→ Directions:
How does the passage given go on? Write the next part.

→ Passage given:
TVWriter™ visitor Marcia Anonymous (not her real name, in case you wondered) recently sent us this article, found at South African writing site WritersWrite. According to Marcia:

When I first saw the title, “Why Adverbs are the Tequila of Writing Dialog,” I got all huffy and immediately barked out, “No! She’s wrong.” But now that I’ve read it I understand and recommend Mia Botha’s point. I’m also kind of embarrassed about what she says about tequila here. Seems like it’s way TMI. Not about writing, but about Ms.Botha. Oh well. It’s nothing a little Tequila Blu Reposado won’t fix. Maybe LB and Ms. Botha will both join me?

LB says to tell you he’s hoisting one…or two…or three right now. Meanwhile, for the rest of us, here’s the article:

by Mia Botha

I have been writing about dialogue these past few weeks.
Today, I want to talk about adverbs and why you should try to avoid them.

Adverbs tell us how something was done. You should rather try to show
us how it was done. When I talk about adverbs I want you to be pay close
attention to the words that end in –ly, namely adverbs of manner. Instead of using these, I want you to try to use
verbs, but not any old verb will do. I want you to use strong verbs, for example, stride instead of walk, sprint or race instead of run.

→ Data supplied:
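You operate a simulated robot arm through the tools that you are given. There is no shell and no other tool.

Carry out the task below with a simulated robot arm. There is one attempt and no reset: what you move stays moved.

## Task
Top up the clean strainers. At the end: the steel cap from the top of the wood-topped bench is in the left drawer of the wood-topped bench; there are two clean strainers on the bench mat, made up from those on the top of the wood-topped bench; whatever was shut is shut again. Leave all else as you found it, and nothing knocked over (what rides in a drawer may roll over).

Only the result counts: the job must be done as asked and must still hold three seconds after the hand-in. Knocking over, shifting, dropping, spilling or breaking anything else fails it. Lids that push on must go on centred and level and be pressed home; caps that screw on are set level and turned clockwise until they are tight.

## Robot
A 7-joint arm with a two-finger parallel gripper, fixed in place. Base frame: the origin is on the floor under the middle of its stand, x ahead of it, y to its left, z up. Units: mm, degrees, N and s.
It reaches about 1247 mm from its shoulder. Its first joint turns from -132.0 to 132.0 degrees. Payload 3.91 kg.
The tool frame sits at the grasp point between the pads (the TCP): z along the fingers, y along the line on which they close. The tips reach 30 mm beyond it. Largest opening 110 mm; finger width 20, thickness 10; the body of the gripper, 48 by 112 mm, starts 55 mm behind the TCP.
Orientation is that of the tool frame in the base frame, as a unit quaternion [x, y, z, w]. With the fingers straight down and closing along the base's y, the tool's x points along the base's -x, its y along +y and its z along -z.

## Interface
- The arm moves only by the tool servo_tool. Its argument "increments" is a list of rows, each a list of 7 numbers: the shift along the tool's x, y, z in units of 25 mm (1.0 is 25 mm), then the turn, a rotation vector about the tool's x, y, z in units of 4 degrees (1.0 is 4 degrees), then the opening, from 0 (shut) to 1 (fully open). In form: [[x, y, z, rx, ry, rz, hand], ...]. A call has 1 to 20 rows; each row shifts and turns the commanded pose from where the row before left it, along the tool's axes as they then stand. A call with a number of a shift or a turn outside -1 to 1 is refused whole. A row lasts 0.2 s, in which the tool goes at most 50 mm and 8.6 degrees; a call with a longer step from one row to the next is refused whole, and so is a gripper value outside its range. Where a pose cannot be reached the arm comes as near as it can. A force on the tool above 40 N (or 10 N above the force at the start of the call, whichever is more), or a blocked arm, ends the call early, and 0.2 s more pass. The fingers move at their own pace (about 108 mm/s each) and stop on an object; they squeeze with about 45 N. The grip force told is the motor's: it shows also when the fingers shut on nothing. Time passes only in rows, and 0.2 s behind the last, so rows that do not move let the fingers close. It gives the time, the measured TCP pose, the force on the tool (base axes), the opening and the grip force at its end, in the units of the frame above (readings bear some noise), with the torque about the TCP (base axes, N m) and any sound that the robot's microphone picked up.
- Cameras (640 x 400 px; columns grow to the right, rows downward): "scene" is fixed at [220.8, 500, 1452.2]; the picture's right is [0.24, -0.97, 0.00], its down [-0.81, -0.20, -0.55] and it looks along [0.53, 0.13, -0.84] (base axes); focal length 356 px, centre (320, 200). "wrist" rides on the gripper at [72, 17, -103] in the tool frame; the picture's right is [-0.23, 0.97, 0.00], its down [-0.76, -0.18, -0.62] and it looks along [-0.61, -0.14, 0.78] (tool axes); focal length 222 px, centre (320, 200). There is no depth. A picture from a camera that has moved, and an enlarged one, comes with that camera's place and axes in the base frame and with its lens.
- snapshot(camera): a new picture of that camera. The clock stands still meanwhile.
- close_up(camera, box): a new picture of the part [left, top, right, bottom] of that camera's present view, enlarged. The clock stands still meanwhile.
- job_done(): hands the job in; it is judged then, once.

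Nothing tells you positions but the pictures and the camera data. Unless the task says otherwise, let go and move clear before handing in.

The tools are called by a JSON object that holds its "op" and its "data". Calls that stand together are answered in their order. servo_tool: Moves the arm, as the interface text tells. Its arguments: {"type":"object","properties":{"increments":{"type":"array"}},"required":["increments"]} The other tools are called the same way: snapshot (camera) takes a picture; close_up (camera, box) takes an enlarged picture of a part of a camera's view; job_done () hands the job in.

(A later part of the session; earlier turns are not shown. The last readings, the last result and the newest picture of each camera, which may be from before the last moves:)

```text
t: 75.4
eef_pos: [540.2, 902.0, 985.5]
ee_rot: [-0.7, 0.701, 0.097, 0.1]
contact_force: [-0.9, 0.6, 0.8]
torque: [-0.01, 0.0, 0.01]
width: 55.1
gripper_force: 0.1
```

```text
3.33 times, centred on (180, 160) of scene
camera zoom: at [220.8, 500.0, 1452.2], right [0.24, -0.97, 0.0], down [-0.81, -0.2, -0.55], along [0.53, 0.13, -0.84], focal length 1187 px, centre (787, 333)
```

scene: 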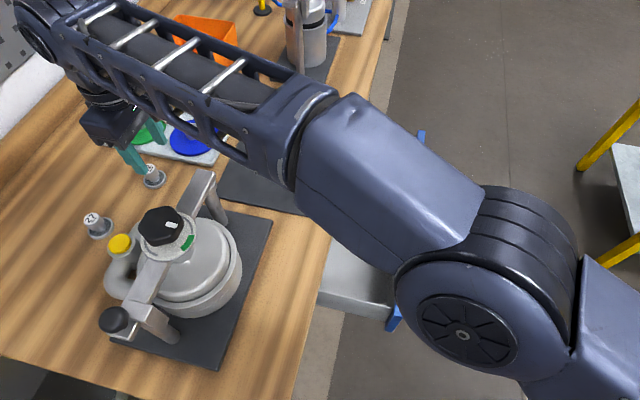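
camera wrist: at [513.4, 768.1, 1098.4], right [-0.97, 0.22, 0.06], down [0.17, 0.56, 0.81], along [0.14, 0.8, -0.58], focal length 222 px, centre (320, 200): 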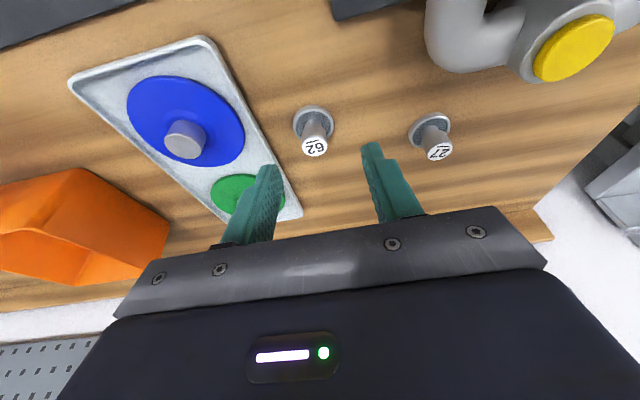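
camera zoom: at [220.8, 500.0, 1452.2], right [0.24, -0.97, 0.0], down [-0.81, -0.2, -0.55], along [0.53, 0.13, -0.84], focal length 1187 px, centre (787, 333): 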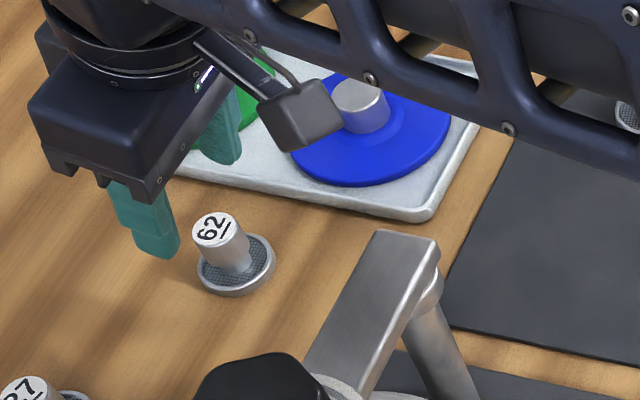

---

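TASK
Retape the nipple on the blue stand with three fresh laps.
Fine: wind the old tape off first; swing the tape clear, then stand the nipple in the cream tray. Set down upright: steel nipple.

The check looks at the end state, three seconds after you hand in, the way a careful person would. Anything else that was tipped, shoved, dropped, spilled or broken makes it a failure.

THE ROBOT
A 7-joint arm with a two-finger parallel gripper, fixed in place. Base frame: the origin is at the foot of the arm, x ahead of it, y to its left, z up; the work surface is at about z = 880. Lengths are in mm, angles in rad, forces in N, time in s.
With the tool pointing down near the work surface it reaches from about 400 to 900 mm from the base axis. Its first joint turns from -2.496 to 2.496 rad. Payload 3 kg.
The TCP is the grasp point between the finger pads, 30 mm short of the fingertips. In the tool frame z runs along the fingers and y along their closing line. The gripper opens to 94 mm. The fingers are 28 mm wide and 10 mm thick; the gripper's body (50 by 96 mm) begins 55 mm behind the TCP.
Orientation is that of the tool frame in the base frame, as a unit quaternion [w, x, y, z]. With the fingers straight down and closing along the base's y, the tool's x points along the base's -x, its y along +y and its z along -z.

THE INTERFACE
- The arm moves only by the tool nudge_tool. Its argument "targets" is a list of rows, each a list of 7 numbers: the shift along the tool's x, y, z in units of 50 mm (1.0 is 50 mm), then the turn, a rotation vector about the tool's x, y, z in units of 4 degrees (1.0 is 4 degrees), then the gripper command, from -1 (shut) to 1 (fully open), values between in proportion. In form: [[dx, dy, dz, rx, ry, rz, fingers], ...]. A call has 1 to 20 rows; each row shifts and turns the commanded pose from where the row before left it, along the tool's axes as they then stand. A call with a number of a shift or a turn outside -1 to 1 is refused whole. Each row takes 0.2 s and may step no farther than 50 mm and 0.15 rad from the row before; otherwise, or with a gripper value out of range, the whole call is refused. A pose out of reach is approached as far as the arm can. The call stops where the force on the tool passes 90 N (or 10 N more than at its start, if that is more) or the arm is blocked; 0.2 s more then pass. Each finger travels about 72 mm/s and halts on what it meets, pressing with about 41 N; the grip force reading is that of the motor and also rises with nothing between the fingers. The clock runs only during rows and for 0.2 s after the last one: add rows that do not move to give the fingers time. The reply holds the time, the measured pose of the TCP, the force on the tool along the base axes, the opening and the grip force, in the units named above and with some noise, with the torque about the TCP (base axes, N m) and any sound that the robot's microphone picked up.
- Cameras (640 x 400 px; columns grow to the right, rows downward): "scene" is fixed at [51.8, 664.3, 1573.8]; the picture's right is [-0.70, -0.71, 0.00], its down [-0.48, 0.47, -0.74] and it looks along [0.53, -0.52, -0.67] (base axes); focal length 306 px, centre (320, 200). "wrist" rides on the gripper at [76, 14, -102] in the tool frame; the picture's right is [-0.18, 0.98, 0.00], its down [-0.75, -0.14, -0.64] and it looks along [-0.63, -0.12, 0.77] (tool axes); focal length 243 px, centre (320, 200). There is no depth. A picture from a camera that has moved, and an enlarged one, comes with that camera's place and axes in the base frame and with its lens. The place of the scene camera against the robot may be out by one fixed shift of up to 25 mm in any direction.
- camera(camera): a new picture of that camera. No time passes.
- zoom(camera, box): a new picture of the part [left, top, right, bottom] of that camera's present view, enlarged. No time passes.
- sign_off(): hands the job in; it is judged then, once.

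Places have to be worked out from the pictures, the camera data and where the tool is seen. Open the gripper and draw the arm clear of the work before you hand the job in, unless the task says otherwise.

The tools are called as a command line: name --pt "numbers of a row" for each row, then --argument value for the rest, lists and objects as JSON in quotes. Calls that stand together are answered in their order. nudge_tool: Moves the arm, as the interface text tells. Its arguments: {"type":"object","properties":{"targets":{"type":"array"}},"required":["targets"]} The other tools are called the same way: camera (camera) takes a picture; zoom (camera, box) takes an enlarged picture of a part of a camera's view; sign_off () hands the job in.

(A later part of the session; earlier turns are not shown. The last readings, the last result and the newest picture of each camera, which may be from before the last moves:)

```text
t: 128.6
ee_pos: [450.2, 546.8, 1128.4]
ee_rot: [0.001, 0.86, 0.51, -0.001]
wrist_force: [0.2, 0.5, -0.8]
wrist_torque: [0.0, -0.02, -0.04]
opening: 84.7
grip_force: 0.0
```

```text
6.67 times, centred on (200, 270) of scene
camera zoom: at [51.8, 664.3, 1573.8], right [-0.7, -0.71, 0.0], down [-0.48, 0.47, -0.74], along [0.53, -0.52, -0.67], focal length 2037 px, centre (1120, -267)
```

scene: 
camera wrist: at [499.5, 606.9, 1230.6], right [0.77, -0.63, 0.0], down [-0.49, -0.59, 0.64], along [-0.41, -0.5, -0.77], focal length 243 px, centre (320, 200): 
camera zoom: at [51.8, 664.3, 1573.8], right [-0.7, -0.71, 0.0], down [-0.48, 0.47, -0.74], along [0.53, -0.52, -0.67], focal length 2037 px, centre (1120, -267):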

→ Answer to this task:
Knowing which verbs to use will be easier if you know your
character well. Think of the difference between a woman who strides and a woman
who shuffles. Each verb creates a different person or a different scene.
You don’t have to obliterate adverbs, but often they are
redundant or could be replaced by a strong verb. Adverbs are the tequila of writing. There is no such thing
as one tequila and there is no such thing as one adverb. Once you have used
one, more will sneak in. Be careful.
When all is said
That said I want to talk about the word said. Said is
awesome. Use it. Don’t replace it with words like admonished or exclaimed.
Stephen King recommends using them only 10% of the time. It’s good advice. Said
is invisible to a reader.
Below is an example of dialogue with adverbs and verbs other
than said. I used the prompt: ‘Keep your morals away from me’.
“Don’t do it.” Alice demanded angrily.
“Keep your morals away from me.” Janet said snidely as she
stood over John, tightly tied up in the corner.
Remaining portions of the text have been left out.